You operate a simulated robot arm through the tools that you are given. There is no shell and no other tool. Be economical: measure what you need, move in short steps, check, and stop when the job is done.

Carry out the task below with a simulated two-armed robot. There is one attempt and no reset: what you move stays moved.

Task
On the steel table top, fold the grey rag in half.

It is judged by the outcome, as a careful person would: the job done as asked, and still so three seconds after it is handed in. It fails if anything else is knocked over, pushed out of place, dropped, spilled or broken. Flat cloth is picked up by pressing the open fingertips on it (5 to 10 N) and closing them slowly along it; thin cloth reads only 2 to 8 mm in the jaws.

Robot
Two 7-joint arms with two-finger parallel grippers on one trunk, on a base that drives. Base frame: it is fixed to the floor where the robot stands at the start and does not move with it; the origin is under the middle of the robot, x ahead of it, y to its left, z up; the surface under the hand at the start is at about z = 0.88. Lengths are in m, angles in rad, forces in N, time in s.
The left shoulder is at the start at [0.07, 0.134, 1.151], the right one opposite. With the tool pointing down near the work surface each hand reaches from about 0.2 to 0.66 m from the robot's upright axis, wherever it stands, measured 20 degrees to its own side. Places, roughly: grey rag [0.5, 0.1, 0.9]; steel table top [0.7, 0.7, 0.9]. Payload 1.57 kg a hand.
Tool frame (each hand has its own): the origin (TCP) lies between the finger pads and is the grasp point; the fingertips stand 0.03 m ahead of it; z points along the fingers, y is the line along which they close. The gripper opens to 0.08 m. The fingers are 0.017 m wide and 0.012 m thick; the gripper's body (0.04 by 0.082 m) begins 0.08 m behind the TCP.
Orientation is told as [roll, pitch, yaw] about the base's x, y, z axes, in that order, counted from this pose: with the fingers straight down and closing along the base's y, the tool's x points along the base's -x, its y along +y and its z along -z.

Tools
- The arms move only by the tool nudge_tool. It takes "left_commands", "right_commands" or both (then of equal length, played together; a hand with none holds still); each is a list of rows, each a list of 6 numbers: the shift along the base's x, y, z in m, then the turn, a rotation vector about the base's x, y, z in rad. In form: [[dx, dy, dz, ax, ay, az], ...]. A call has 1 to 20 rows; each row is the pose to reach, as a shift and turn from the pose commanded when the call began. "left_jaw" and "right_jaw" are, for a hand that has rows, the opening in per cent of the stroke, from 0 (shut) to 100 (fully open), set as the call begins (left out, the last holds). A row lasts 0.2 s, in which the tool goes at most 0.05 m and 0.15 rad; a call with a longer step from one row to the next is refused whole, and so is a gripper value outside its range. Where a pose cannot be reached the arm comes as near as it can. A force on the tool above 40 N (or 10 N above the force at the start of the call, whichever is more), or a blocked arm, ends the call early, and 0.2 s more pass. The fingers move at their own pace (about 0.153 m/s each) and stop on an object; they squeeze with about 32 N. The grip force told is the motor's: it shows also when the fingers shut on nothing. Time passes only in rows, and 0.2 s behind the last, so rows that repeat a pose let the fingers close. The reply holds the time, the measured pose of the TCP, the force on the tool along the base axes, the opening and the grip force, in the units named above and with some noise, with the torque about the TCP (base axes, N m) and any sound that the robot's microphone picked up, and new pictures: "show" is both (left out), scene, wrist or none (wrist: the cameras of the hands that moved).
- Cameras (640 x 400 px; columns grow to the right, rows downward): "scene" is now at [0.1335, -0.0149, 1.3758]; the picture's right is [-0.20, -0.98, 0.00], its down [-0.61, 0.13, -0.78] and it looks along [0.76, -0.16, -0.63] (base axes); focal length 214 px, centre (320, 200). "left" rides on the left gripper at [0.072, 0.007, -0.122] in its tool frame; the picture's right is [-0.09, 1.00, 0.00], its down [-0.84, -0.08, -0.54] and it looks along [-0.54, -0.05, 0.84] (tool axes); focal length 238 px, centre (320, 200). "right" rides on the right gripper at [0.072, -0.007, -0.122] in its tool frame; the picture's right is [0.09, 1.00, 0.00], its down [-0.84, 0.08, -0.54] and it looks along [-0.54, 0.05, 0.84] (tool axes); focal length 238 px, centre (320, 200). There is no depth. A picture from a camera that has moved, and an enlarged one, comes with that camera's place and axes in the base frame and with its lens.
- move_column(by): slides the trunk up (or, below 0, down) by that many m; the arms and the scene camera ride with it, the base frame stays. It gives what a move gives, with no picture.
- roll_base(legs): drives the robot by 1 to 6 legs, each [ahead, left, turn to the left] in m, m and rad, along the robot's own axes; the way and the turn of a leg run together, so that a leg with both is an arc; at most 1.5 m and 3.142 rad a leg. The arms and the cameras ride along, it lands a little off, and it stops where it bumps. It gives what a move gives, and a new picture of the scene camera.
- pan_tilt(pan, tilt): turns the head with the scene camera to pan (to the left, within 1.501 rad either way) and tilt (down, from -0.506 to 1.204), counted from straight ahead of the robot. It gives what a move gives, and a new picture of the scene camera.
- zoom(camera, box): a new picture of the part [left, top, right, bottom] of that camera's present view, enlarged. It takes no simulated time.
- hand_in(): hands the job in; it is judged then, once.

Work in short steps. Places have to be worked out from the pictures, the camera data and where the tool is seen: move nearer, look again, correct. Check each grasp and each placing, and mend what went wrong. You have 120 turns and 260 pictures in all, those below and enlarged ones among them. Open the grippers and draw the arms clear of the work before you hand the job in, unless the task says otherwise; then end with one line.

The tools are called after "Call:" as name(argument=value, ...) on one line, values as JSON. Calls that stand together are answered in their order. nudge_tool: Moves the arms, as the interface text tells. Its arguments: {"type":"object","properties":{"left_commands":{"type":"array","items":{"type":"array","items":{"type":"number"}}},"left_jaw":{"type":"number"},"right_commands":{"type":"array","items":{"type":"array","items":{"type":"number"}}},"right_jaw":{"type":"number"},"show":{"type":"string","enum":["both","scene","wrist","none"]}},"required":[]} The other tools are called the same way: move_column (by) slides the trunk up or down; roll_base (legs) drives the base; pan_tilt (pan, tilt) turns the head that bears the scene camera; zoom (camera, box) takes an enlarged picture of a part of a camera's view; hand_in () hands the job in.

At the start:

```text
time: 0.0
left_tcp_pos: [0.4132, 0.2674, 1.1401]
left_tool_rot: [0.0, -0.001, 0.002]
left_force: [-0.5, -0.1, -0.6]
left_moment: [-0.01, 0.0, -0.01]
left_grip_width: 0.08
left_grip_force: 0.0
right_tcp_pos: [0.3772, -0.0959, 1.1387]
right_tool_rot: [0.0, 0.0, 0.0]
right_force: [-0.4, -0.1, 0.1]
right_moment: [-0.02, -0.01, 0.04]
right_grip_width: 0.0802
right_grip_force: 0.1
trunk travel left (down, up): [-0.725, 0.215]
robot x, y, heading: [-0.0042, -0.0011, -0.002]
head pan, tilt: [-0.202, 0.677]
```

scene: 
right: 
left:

⁂

Write the listing out again, exactly as shown above. Format the lines as a JSON array of strings and drop empty lines.

▶ **COMPLETED EXERCISE**:
[
  "You operate a simulated robot arm through the tools that you are given. There is no shell and no other tool. Be economical: measure what you need, move in short steps, check, and stop when the job is done.",
  "Carry out the task below with a simulated two-armed robot. There is one attempt and no reset: what you move stays moved.",
  "Task",
  "On the steel table top, fold the grey rag in half.",
  "It is judged by the outcome, as a careful person would: the job done as asked, and still so three seconds after it is handed in. It fails if anything else is knocked over, pushed out of place, dropped, spilled or broken. Flat cloth is picked up by pressing the open fingertips on it (5 to 10 N) and closing them slowly along it; thin cloth reads only 2 to 8 mm in the jaws.",
  "Robot",
  "Two 7-joint arms with two-finger parallel grippers on one trunk, on a base that drives. Base frame: it is fixed to the floor where the robot stands at the start and does not move with it; the origin is under the middle of the robot, x ahead of it, y to its left, z up; the surface under the hand at the start is at about z = 0.88. Lengths are in m, angles in rad, forces in N, time in s.",
  "The left shoulder is at the start at [0.07, 0.134, 1.151], the right one opposite. With the tool pointing down near the work surface each hand reaches from about 0.2 to 0.66 m from the robot's upright axis, wherever it stands, measured 20 degrees to its own side. Places, roughly: grey rag [0.5, 0.1, 0.9]; steel table top [0.7, 0.7, 0.9]. Payload 1.57 kg a hand.",
  "Tool frame (each hand has its own): the origin (TCP) lies between the finger pads and is the grasp point; the fingertips stand 0.03 m ahead of it; z points along the fingers, y is the line along which they close. The gripper opens to 0.08 m. The fingers are 0.017 m wide and 0.012 m thick; the gripper's body (0.04 by 0.082 m) begins 0.08 m behind the TCP.",
  "Orientation is told as [roll, pitch, yaw] about the base's x, y, z axes, in that order, counted from this pose: with the fingers straight down and closing along the base's y, the tool's x points along the base's -x, its y along +y and its z along -z.",
  "Tools",
  "- The arms move only by the tool nudge_tool. It takes \"left_commands\", \"right_commands\" or both (then of equal length, played together; a hand with none holds still); each is a list of rows, each a list of 6 numbers: the shift along the base's x, y, z in m, then the turn, a rotation vector about the base's x, y, z in rad. In form: [[dx, dy, dz, ax, ay, az], ...]. A call has 1 to 20 rows; each row is the pose to reach, as a shift and turn from the pose commanded when the call began. \"left_jaw\" and \"right_jaw\" are, for a hand that has rows, the opening in per cent of the stroke, from 0 (shut) to 100 (fully open), set as the call begins (left out, the last holds). A row lasts 0.2 s, in which the tool goes at most 0.05 m and 0.15 rad; a call with a longer step from one row to the next is refused whole, and so is a gripper value outside its range. Where a pose cannot be reached the arm comes as near as it can. A force on the tool above 40 N (or 10 N above the force at the start of the call, whichever is more), or a blocked arm, ends the call early, and 0.2 s more pass. The fingers move at their own pace (about 0.153 m/s each) and stop on an object; they squeeze with about 32 N. The grip force told is the motor's: it shows also when the fingers shut on nothing. Time passes only in rows, and 0.2 s behind the last, so rows that repeat a pose let the fingers close. The reply holds the time, the measured pose of the TCP, the force on the tool along the base axes, the opening and the grip force, in the units named above and with some noise, with the torque about the TCP (base axes, N m) and any sound that the robot's microphone picked up, and new pictures: \"show\" is both (left out), scene, wrist or none (wrist: the cameras of the hands that moved).",
  "- Cameras (640 x 400 px; columns grow to the right, rows downward): \"scene\" is now at [0.1335, -0.0149, 1.3758]; the picture's right is [-0.20, -0.98, 0.00], its down [-0.61, 0.13, -0.78] and it looks along [0.76, -0.16, -0.63] (base axes); focal length 214 px, centre (320, 200). \"left\" rides on the left gripper at [0.072, 0.007, -0.122] in its tool frame; the picture's right is [-0.09, 1.00, 0.00], its down [-0.84, -0.08, -0.54] and it looks along [-0.54, -0.05, 0.84] (tool axes); focal length 238 px, centre (320, 200). \"right\" rides on the right gripper at [0.072, -0.007, -0.122] in its tool frame; the picture's right is [0.09, 1.00, 0.00], its down [-0.84, 0.08, -0.54] and it looks along [-0.54, 0.05, 0.84] (tool axes); focal length 238 px, centre (320, 200). There is no depth. A picture from a camera that has moved, and an enlarged one, comes with that camera's place and axes in the base frame and with its lens.",
  "- move_column(by): slides the trunk up (or, below 0, down) by that many m; the arms and the scene camera ride with it, the base frame stays. It gives what a move gives, with no picture.",
  "- roll_base(legs): drives the robot by 1 to 6 legs, each [ahead, left, turn to the left] in m, m and rad, along the robot's own axes; the way and the turn of a leg run together, so that a leg with both is an arc; at most 1.5 m and 3.142 rad a leg. The arms and the cameras ride along, it lands a little off, and it stops where it bumps. It gives what a move gives, and a new picture of the scene camera.",
  "- pan_tilt(pan, tilt): turns the head with the scene camera to pan (to the left, within 1.501 rad either way) and tilt (down, from -0.506 to 1.204), counted from straight ahead of the robot. It gives what a move gives, and a new picture of the scene camera.",
  "- zoom(camera, box): a new picture of the part [left, top, right, bottom] of that camera's present view, enlarged. It takes no simulated time.",
  "- hand_in(): hands the job in; it is judged then, once.",
  "Work in short steps. Places have to be worked out from the pictures, the camera data and where the tool is seen: move nearer, look again, correct. Check each grasp and each placing, and mend what went wrong. You have 120 turns and 260 pictures in all, those below and enlarged ones among them. Open the grippers and draw the arms clear of the work before you hand the job in, unless the task says otherwise; then end with one line.",
  "The tools are called after \"Call:\" as name(argument=value, ...) on one line, values as JSON. Calls that stand together are answered in their order. nudge_tool: Moves the arms, as the interface text tells. Its arguments: {\"type\":\"object\",\"properties\":{\"left_commands\":{\"type\":\"array\",\"items\":{\"type\":\"array\",\"items\":{\"type\":\"number\"}}},\"left_jaw\":{\"type\":\"number\"},\"right_commands\":{\"type\":\"array\",\"items\":{\"type\":\"array\",\"items\":{\"type\":\"number\"}}},\"right_jaw\":{\"type\":\"number\"},\"show\":{\"type\":\"string\",\"enum\":[\"both\",\"scene\",\"wrist\",\"none\"]}},\"required\":[]} The other tools are called the same way: move_column (by) slides the trunk up or down; roll_base (legs) drives the base; pan_tilt (pan, tilt) turns the head that bears the scene camera; zoom (camera, box) takes an enlarged picture of a part of a camera's view; hand_in () hands the job in.",
  "At the start:",
  "```text",
  "time: 0.0",
  "left_tcp_pos: [0.4132, 0.2674, 1.1401]",
  "left_tool_rot: [0.0, -0.001, 0.002]",
  "left_force: [-0.5, -0.1, -0.6]",
  "left_moment: [-0.01, 0.0, -0.01]",
  "left_grip_width: 0.08",
  "left_grip_force: 0.0",
  "right_tcp_pos: [0.3772, -0.0959, 1.1387]",
  "right_tool_rot: [0.0, 0.0, 0.0]",
  "right_force: [-0.4, -0.1, 0.1]",
  "right_moment: [-0.02, -0.01, 0.04]",
  "right_grip_width: 0.0802",
  "right_grip_force: 0.1",
  "trunk travel left (down, up): [-0.725, 0.215]",
  "robot x, y, heading: [-0.0042, -0.0011, -0.002]",
  "head pan, tilt: [-0.202, 0.677]",
  "```",
  "scene: ",
  "right: ",
  "left:"
]